The exercise
Write out all of the lines below, exactly and completely.

Raw data
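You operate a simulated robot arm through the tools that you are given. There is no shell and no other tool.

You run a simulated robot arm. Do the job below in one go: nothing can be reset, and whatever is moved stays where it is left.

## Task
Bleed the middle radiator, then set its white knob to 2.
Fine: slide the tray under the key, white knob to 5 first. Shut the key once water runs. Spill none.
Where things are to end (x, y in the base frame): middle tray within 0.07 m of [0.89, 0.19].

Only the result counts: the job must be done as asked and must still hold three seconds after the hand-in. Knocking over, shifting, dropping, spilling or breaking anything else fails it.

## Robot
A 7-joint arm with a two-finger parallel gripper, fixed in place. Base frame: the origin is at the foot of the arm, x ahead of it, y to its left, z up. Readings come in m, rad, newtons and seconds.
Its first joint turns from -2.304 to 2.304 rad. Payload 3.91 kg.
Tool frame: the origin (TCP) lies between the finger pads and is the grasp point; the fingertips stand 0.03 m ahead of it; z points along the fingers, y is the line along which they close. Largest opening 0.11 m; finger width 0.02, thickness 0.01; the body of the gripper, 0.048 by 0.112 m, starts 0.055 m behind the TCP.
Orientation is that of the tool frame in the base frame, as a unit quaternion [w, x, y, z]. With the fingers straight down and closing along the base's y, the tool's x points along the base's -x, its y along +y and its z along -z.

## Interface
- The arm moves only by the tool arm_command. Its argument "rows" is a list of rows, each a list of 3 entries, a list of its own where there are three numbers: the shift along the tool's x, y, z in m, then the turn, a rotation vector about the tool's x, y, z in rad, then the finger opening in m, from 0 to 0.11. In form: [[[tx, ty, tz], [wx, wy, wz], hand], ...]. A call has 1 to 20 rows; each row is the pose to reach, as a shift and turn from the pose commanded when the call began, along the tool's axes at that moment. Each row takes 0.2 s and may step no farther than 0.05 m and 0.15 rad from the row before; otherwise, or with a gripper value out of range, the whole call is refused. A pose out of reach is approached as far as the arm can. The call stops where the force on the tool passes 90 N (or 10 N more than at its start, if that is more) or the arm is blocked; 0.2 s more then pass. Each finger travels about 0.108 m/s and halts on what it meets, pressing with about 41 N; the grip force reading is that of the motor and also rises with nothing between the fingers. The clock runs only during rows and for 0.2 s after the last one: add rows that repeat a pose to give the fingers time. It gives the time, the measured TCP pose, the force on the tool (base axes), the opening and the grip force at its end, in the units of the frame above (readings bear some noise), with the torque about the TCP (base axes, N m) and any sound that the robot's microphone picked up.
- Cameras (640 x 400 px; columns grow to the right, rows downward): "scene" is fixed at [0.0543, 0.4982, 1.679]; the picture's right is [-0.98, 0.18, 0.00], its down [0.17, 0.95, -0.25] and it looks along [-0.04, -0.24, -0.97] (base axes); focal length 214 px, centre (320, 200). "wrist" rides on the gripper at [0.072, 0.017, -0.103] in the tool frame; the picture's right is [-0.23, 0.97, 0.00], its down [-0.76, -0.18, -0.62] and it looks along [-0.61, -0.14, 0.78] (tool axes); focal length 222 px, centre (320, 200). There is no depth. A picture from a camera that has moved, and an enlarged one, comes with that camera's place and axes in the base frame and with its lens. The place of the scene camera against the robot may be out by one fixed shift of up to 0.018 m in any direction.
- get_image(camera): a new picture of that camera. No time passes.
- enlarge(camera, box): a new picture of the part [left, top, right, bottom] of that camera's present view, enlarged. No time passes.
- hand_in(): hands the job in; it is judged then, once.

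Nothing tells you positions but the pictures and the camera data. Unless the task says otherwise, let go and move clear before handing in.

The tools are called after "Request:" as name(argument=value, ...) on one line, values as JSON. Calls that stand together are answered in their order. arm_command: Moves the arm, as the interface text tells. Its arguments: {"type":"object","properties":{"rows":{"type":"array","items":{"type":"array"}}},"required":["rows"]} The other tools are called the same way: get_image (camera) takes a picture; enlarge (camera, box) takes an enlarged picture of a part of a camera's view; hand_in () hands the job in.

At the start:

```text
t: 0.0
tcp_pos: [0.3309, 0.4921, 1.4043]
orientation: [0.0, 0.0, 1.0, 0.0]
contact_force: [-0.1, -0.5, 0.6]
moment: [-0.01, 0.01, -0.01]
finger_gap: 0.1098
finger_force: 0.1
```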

The answer
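You operate a simulated robot arm through the tools that you are given. There is no shell and no other tool.

You run a simulated robot arm. Do the job below in one go: nothing can be reset, and whatever is moved stays where it is left.

## Task
Bleed the middle radiator, then set its white knob to 2.
Fine: slide the tray under the key, white knob to 5 first. Shut the key once water runs. Spill none.
Where things are to end (x, y in the base frame): middle tray within 0.07 m of [0.89, 0.19].

Only the result counts: the job must be done as asked and must still hold three seconds after the hand-in. Knocking over, shifting, dropping, spilling or breaking anything else fails it.

## Robot
A 7-joint arm with a two-finger parallel gripper, fixed in place. Base frame: the origin is at the foot of the arm, x ahead of it, y to its left, z up. Readings come in m, rad, newtons and seconds.
Its first joint turns from -2.304 to 2.304 rad. Payload 3.91 kg.
Tool frame: the origin (TCP) lies between the finger pads and is the grasp point; the fingertips stand 0.03 m ahead of it; z points along the fingers, y is the line along which they close. Largest opening 0.11 m; finger width 0.02, thickness 0.01; the body of the gripper, 0.048 by 0.112 m, starts 0.055 m behind the TCP.
Orientation is that of the tool frame in the base frame, as a unit quaternion [w, x, y, z]. With the fingers straight down and closing along the base's y, the tool's x points along the base's -x, its y along +y and its z along -z.

## Interface
- The arm moves only by the tool arm_command. Its argument "rows" is a list of rows, each a list of 3 entries, a list of its own where there are three numbers: the shift along the tool's x, y, z in m, then the turn, a rotation vector about the tool's x, y, z in rad, then the finger opening in m, from 0 to 0.11. In form: [[[tx, ty, tz], [wx, wy, wz], hand], ...]. A call has 1 to 20 rows; each row is the pose to reach, as a shift and turn from the pose commanded when the call began, along the tool's axes at that moment. Each row takes 0.2 s and may step no farther than 0.05 m and 0.15 rad from the row before; otherwise, or with a gripper value out of range, the whole call is refused. A pose out of reach is approached as far as the arm can. The call stops where the force on the tool passes 90 N (or 10 N more than at its start, if that is more) or the arm is blocked; 0.2 s more then pass. Each finger travels about 0.108 m/s and halts on what it meets, pressing with about 41 N; the grip force reading is that of the motor and also rises with nothing between the fingers. The clock runs only during rows and for 0.2 s after the last one: add rows that repeat a pose to give the fingers time. It gives the time, the measured TCP pose, the force on the tool (base axes), the opening and the grip force at its end, in the units of the frame above (readings bear some noise), with the torque about the TCP (base axes, N m) and any sound that the robot's microphone picked up.
- Cameras (640 x 400 px; columns grow to the right, rows downward): "scene" is fixed at [0.0543, 0.4982, 1.679]; the picture's right is [-0.98, 0.18, 0.00], its down [0.17, 0.95, -0.25] and it looks along [-0.04, -0.24, -0.97] (base axes); focal length 214 px, centre (320, 200). "wrist" rides on the gripper at [0.072, 0.017, -0.103] in the tool frame; the picture's right is [-0.23, 0.97, 0.00], its down [-0.76, -0.18, -0.62] and it looks along [-0.61, -0.14, 0.78] (tool axes); focal length 222 px, centre (320, 200). There is no depth. A picture from a camera that has moved, and an enlarged one, comes with that camera's place and axes in the base frame and with its lens. The place of the scene camera against the robot may be out by one fixed shift of up to 0.018 m in any direction.
- get_image(camera): a new picture of that camera. No time passes.
- enlarge(camera, box): a new picture of the part [left, top, right, bottom] of that camera's present view, enlarged. No time passes.
- hand_in(): hands the job in; it is judged then, once.

Nothing tells you positions but the pictures and the camera data. Unless the task says otherwise, let go and move clear before handing in.

The tools are called after "Request:" as name(argument=value, ...) on one line, values as JSON. Calls that stand together are answered in their order. arm_command: Moves the arm, as the interface text tells. Its arguments: {"type":"object","properties":{"rows":{"type":"array","items":{"type":"array"}}},"required":["rows"]} The other tools are called the same way: get_image (camera) takes a picture; enlarge (camera, box) takes an enlarged picture of a part of a camera's view; hand_in () hands the job in.

At the start:

```text
t: 0.0
tcp_pos: [0.3309, 0.4921, 1.4043]
orientation: [0.0, 0.0, 1.0, 0.0]
contact_force: [-0.1, -0.5, 0.6]
moment: [-0.01, 0.01, -0.01]
finger_gap: 0.1098
finger_force: 0.1
```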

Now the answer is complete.